Linda in “The Deer Hunter”

You once made the beach-themed cupcakes (with marzipan starfish, graham cracker sand, and fondant beach balls) that you saw on Pinterest for your best friend’s summer outdoor baby shower and, goddamn, if your cupcakes didn’t turn out better than the picture on Pinterest!

Jill Davis in “Manhattan”

You loved your new sporty modern bikini bra you bought from Urban Outfitters with its banded cutout detailing, its sleek silhouette, and its strappy scoop neck, but then your boyfriend ruined it by throwing it in the washing machine and it is sold out online.

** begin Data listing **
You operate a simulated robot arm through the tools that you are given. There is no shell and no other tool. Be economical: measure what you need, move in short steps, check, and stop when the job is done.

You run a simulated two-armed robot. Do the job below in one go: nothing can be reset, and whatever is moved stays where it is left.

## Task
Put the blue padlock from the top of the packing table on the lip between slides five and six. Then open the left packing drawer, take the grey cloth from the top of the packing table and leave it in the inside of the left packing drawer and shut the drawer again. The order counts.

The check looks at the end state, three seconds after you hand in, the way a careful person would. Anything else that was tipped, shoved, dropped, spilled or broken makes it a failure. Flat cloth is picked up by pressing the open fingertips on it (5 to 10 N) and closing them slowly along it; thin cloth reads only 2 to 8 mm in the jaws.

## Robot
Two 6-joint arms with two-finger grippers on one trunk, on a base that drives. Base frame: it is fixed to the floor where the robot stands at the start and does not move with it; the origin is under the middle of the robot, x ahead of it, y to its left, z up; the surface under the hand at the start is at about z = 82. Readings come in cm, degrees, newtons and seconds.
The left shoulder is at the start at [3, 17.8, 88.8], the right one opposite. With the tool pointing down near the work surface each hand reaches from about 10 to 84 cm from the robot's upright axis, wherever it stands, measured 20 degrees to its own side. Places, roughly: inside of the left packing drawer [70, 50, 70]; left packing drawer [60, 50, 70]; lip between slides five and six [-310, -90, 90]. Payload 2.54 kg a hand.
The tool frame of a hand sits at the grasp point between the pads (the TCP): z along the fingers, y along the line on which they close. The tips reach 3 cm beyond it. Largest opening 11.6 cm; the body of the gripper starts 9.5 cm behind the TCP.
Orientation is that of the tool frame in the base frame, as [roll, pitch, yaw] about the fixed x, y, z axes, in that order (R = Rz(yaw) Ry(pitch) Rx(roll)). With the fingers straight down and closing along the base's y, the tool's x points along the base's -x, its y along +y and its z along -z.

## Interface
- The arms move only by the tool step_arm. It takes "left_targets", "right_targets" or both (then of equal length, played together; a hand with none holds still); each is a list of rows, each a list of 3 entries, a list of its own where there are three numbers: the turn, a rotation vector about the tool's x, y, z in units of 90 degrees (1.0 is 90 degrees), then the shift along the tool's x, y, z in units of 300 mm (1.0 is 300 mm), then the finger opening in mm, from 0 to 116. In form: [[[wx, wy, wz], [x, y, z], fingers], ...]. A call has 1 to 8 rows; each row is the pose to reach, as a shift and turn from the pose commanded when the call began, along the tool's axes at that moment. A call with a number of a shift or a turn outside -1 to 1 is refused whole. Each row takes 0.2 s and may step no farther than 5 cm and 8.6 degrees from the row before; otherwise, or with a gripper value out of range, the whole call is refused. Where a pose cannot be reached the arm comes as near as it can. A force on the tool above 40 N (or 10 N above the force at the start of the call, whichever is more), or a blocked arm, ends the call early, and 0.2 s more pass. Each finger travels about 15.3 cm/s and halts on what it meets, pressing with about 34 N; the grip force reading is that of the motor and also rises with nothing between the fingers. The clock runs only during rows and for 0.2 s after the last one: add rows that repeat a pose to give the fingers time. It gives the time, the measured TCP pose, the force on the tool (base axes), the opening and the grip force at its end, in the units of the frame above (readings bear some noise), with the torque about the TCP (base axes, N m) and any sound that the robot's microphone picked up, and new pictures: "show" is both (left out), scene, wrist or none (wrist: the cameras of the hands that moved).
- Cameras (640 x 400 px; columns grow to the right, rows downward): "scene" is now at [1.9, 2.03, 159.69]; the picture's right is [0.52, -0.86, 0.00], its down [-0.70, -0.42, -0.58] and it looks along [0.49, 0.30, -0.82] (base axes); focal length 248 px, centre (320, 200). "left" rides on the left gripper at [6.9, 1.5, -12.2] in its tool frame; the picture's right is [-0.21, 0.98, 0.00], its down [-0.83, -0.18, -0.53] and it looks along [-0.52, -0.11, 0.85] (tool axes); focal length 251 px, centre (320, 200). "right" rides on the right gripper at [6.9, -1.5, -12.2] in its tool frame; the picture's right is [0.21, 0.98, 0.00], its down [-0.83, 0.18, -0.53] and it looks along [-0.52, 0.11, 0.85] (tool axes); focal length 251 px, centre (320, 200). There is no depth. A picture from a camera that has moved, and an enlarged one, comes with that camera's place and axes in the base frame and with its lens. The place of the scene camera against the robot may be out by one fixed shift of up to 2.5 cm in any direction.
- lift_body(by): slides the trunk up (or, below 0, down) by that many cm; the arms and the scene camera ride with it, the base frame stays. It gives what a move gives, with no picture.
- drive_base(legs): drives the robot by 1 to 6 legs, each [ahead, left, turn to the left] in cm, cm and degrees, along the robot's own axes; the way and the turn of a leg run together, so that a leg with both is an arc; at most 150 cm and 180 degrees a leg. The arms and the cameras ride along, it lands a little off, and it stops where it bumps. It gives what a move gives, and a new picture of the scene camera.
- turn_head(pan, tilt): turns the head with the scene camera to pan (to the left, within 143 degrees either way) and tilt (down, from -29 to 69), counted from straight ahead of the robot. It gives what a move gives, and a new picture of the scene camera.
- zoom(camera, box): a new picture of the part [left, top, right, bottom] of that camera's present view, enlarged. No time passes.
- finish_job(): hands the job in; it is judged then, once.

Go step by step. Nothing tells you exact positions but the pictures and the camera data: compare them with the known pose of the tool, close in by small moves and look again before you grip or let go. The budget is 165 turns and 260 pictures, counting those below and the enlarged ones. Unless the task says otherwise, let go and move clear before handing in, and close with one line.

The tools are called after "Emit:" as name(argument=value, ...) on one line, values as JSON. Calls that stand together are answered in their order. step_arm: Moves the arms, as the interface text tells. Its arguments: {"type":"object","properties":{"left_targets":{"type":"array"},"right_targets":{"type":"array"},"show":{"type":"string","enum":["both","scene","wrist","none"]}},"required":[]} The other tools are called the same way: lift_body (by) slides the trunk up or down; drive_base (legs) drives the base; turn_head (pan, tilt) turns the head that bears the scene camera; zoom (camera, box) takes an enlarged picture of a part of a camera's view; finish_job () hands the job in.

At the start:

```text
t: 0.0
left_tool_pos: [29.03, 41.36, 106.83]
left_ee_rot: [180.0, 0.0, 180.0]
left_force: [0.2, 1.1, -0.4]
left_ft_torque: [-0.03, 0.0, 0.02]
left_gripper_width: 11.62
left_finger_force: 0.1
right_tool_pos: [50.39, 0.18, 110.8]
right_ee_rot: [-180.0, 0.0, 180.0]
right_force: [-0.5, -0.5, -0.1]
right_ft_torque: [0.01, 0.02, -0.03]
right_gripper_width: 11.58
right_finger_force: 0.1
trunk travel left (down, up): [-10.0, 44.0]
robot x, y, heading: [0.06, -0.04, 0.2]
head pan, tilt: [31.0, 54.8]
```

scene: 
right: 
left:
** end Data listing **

Joanna Kramer in “Kramer vs. Kramer”

For your 21st birthday, you and some girl friends went to “The Price is Right” and you wore a t-shirt that said “Kiss Me Bob Barker—I’m 21 Today.” You neither got called to be a contestant nor kissed that day and have been resentful ever since (but that Bob Barker sounds like a sick crazy fuck anyway, so fuck him). 

Sarah Woodruff/Anna in “The French Lieutenant’s Woman”

You once created a stir at your book club when you suggested that Pilates did not count as strength training.

Sophie Zawistowskiin “Sophie’s Choice”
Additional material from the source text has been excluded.